Thanks for the feedback guys. My grain is milled at my brew shop and I've been milling it the same way there for a few years at least. I wouldn't have expected the pump/counterflow to impact the efficiency.

I have been targeting lower mash temps lately for pale ales and saison styles. My mash tun is just a cooler so controlling the mash temperature isn't an exact science. Maybe I've just been a little low on mash temp resulting in less sugar being created?

Any tips for improving on mashing in a cooler?

Haven't made any changes in the sparge process.
 
Your brew shop may have "adjusted" the mill or it has slipped. Look at the crush and you'll know. You could ask them to re-adjust it or run it through twice. Small grains like wheat and rye really need their own narrower gap setting. Adding a pound (or 2) of base malt is an easy insurance to reach your OG. Your LHBS may count on that :D

Milling your own is the best way to have full control. A Corona mill or a generic spin-off is fairly cheap (< $50). Or save up for a roller mill if you brew enough. I bought a Monster Mill and just love it.

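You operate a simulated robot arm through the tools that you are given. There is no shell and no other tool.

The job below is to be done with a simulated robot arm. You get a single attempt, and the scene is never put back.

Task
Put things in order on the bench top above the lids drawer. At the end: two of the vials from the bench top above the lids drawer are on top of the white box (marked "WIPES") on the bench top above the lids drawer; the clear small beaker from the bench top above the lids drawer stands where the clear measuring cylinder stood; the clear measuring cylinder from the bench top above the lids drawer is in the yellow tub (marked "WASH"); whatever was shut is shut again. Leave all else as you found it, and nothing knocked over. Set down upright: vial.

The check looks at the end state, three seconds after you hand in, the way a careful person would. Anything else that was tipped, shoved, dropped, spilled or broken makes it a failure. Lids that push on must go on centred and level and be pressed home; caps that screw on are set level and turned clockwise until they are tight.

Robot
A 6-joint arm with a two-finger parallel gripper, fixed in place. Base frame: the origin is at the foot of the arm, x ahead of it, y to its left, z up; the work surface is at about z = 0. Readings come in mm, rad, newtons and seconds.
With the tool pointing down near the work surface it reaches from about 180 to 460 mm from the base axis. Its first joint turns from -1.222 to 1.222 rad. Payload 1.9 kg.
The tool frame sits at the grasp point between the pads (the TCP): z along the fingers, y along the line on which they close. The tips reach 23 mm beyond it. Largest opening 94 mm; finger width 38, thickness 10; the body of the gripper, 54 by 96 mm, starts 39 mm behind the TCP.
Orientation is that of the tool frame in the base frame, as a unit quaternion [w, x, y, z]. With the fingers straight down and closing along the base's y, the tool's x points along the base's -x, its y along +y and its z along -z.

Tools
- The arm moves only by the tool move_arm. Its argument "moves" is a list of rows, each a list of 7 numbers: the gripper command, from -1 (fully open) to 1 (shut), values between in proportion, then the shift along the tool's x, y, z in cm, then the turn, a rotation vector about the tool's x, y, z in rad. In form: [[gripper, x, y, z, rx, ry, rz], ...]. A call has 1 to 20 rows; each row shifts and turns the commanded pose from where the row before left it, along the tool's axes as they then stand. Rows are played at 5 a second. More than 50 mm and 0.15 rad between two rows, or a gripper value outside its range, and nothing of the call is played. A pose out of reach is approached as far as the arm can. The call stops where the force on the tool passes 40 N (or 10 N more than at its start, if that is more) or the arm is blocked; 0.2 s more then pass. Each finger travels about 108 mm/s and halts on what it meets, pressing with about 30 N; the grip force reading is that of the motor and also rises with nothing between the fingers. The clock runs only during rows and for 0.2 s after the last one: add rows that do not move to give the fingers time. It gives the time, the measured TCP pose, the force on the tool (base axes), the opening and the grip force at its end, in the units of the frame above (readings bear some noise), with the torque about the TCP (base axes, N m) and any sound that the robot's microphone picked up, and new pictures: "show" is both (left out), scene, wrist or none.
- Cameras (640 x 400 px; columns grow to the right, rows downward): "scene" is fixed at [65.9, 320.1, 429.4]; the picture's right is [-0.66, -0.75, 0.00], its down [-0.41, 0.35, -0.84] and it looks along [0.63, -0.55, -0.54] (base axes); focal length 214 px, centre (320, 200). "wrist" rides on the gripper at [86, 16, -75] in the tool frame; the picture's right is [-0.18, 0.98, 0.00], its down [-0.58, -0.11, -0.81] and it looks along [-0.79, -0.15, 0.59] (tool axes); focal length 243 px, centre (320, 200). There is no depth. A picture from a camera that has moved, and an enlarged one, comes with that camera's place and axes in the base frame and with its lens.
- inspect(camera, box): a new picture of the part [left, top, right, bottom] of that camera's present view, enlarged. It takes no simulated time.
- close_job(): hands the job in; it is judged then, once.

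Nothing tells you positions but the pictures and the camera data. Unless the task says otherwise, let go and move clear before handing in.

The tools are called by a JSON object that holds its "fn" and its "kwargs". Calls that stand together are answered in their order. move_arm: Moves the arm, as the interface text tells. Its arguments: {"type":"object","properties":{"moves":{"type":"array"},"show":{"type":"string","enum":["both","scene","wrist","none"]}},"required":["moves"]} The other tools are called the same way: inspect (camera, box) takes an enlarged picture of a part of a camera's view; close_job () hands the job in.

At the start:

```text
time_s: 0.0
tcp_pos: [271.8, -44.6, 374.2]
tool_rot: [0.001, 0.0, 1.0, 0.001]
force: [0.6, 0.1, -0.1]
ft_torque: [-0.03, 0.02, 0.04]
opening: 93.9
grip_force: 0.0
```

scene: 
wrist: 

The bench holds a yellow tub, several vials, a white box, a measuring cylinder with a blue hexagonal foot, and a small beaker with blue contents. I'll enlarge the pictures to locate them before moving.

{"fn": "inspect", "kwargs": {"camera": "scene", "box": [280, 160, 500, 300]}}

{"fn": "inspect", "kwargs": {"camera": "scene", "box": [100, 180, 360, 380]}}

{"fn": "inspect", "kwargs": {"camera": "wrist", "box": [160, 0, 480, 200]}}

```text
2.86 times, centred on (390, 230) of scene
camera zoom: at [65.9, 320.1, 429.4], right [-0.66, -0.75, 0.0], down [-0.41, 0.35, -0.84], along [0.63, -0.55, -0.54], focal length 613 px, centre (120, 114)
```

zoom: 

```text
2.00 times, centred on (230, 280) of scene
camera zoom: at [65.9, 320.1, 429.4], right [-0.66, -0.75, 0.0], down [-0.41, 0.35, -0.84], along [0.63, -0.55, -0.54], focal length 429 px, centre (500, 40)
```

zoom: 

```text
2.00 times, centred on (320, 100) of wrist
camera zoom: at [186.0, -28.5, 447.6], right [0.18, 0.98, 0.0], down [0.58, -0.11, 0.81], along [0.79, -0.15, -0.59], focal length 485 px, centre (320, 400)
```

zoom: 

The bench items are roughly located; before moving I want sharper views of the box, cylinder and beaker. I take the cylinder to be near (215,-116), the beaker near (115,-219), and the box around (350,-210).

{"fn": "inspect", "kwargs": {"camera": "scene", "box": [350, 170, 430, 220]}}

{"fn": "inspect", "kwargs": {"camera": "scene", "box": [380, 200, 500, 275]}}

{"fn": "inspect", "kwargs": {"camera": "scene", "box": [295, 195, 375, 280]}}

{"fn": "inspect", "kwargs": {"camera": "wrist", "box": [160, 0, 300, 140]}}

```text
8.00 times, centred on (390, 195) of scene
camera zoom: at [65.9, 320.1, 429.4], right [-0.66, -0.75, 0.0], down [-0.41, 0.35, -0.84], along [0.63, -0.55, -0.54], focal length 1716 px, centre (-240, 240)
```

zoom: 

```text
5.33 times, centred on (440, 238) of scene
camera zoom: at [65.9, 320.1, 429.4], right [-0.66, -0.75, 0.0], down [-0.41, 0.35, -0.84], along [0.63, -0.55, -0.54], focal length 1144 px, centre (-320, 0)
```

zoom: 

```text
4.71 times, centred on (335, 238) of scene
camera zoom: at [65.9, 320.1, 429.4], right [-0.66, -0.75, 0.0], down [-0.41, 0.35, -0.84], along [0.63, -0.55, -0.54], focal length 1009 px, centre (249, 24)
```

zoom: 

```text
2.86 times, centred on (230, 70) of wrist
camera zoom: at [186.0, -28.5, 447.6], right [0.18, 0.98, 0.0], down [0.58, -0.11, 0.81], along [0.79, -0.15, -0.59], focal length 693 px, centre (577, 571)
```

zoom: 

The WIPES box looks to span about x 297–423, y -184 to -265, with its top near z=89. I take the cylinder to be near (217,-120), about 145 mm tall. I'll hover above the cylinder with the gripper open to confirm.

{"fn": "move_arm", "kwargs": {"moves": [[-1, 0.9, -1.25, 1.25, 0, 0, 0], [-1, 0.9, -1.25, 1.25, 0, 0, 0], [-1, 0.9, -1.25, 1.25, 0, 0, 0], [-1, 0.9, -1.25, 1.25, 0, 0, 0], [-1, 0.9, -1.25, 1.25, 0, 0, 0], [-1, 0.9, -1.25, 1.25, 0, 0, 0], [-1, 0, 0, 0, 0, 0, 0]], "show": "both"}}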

Tips for mashing in cooler:

  • Preheat the mash tun with your strike water 5-10' before mashing. That water needs to be hotter than your target strike temp of course, and you have to find out how much hotter depending on your system and methods. Add grains when the temp has dropped to the right point.
  • Use online calculator (e.g., Brew365, BrewersFriend) to calculate temp and volume of strike water. I've found I need to start at 4 degrees higher, since that's what I lose when stirring in the grains, break up dough balls, and mix it all up. I typically use 1.25-1.33 water/grain ratio. The larger the mash volume, and higher the ratio, the better it keeps its target temp (more mass inertia). But don't go too thin.
  • Cover the grain bed with aluminum foil. Stick your thermometer through the foil.
  • Every time you open the cooler you lose heat, so minimize doing that as much as possible.
  • Have a gallon of (near) boiling water ready to raise the mash temp if it's dropping too low. Again you stand to lose a degree or 2 when opening and stirring, so count on that or you keep chasing your own tail, so to speak.
  • Some people stir at the halfway point, others let it ride.
  • Stir well before lautering.

I guess you're batch sparging, which is the easiest and should give you a very decent efficiency (mine is around 80-85%). Calculate the total sparge water volume needed, and do 2 sparges of equal volume. Stir well, let rest for a minute or 2, and lauter. Repeat. I sometimes catch a bit of 3rd runnings, and steep my dark grains in that, separately, or boil it on the side.